--- START Records ---

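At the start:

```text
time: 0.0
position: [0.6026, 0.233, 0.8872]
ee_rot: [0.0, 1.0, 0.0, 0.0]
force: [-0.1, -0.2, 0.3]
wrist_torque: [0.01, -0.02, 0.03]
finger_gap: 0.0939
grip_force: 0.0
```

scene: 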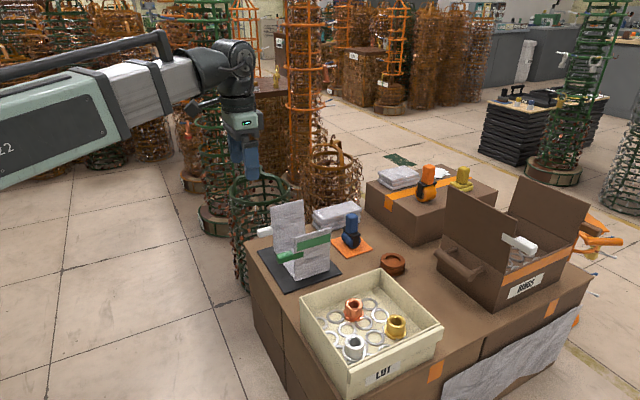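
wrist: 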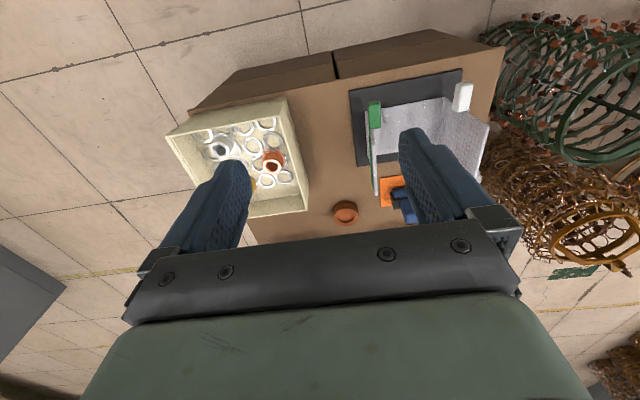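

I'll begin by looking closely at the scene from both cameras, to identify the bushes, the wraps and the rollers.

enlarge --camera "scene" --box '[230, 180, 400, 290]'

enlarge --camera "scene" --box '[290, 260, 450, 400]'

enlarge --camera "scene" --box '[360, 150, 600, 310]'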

--- END Records ---
--- START Records ---

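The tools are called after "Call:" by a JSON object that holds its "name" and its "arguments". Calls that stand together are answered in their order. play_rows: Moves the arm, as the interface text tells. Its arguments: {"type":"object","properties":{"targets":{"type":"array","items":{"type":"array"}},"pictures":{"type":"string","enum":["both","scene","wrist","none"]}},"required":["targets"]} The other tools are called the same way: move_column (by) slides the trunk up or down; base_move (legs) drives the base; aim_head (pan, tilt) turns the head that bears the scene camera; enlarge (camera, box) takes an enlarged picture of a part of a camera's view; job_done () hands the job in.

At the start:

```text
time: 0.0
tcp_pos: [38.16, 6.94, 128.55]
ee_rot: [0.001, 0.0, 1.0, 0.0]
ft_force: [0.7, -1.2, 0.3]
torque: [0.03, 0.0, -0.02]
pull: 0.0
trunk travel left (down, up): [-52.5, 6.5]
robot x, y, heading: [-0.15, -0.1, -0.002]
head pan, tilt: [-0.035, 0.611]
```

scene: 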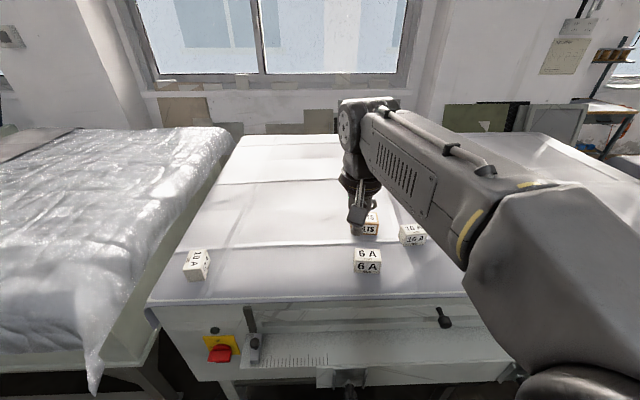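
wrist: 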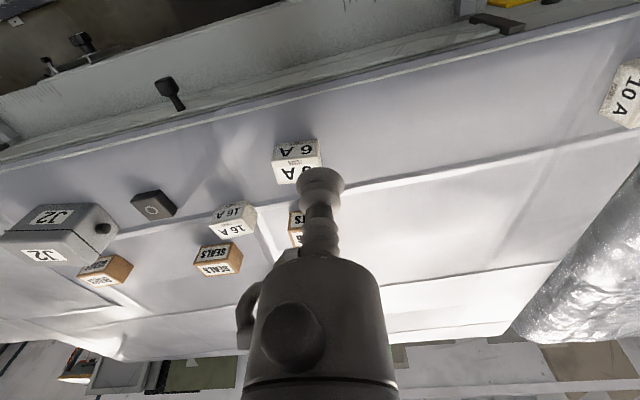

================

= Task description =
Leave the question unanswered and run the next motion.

--- END Records ---

Say, as a bare number, how many lines in the entries above include the string "tilt".

= Solved exercise =
2